▶ **INSTRUCTIONS**
1 – Provide the original wording of the selected extract from "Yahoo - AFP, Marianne" as far as "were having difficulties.".
2 – Keep the selected extract going from its last sentence.

▶ **GIVEN DATA**
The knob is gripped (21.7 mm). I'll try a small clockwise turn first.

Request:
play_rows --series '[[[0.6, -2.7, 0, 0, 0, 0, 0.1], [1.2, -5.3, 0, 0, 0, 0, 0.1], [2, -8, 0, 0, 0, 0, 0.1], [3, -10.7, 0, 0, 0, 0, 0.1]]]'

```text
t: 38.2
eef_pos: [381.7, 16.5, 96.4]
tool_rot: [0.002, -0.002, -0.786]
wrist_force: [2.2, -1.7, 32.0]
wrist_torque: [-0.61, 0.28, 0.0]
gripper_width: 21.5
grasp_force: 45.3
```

▶ **SELECTED EXTRACT**
Yahoo - AFP, Marianne BARRIAUX, February 23, 2017
Former IMF chief Rodrigo Rato was handed a jail sentence of four years and six months for misusing funds when he was the boss of two Spanish banks |
Former IMF
chief Rodrigo Rato was handed a jail sentence of four years and six months
Thursday for misusing funds when he was the boss of two Spanish banks.
Spain's
National Court, which deals with cases of corruption and financial crime, said
Rato had been found guilty of embezzlement when he headed Caja Madrid and
Bankia, at a time when both groups were having difficulties.
The case
caused an outrage in Spain, where it was uncovered at the height of a severe
economic crisis that left many people struggling financially -- made all the
worse because Bankia later had to be nationalised.
Rato, who
is also a former Spanish economy minister, remains at liberty pending a
possible appeal.
He was on
trial with 64 other former executives and board members at both banks accused
of misusing 12 million euros ($12.7 million) between 2003 and 2012.
They were
accused of having paid for personal expenses with credit cards put at their
disposal by both Caja Madrid and Bankia, without ever justifying them or
declaring them to tax authorities.
These
expenses included petrol for their cars, supermarket shopping, pricey holidays,
luxury bags or parties in nightclubs.
'Corrupt
system'
According
to the indictment, Rato maintained the "corrupt system" established
by his predecessor Miguel Blesa when he took the reins of Caja Madrid in 2010.
He then
replicated the system when he took charge of Bankia, a group born in 2011 out
of the merger of Caja Madrid with six other savings banks, prosecutors said.
Blesa was
sentenced to six years in jail.
Rato, 67,
had always denied any wrongdoing and said the credit cards were for discretionary
spending as part of executives' pay deal.
He told
court last October that everything "was completely legal".
Rato will
not necessarily go directly to jail if he appeals the ruling, just like the
Spanish king's brother-in-law Inaki Urdangarin who has been left free without
posting bail following his sentence of six years and three months for syphoning
off millions of euros.
Urdangarin's
temporary reprieve pending his appeal, also announced on Thursday, made waves
in Spain where people have long criticised what is perceived as the impunity of
the elite.

▶ **ANSWERS PER TASK**
1 –
Yahoo - AFP, Marianne BARRIAUX, February 23, 2017
Former IMF chief Rodrigo Rato was handed a jail sentence of four years and six months for misusing funds when he was the boss of two Spanish banks |
Former IMF
chief Rodrigo Rato was handed a jail sentence of four years and six months
Thursday for misusing funds when he was the boss of two Spanish banks.
Spain's
National Court, which deals with cases of corruption and financial crime, said
Rato had been found guilty of embezzlement when he headed Caja Madrid and
Bankia, at a time when both groups were having difficulties.

2 –
Spain's
National Court said former IMF chief Rodrigo Rato had been found
guilty of
embezzlement when he headed up Caja Madrid and Bankia, at a time
when both
groups were having difficulties
|
IMF
chiefs in the dock
Rato was
economy minister and deputy prime minister in the conservative government of
Jose Maria Aznar from 1996 to 2004, before going on to head up the
International Monetary Fund until 2007.
His
subsequent career as a banker in Spain was short-lived -- from 2010 to 2012 --
but apart from the case of the undeclared credit cards, it also led to another
banking scandal considered the country's biggest ever.
Thousands
of small-scale investors lost their money after they were persuaded to convert
their savings to shares ahead of the flotation of Bankia in 2011, with Rato at
the reins.
Less than a
year later, he resigned as it became known that Bankia was in dire straits.
The state
injected billions of euros but faced with the scale of Bankia's losses and
trouble in other banks, it asked the European Union for a bailout for the
entire banking sector and eventually received 41 billion euros.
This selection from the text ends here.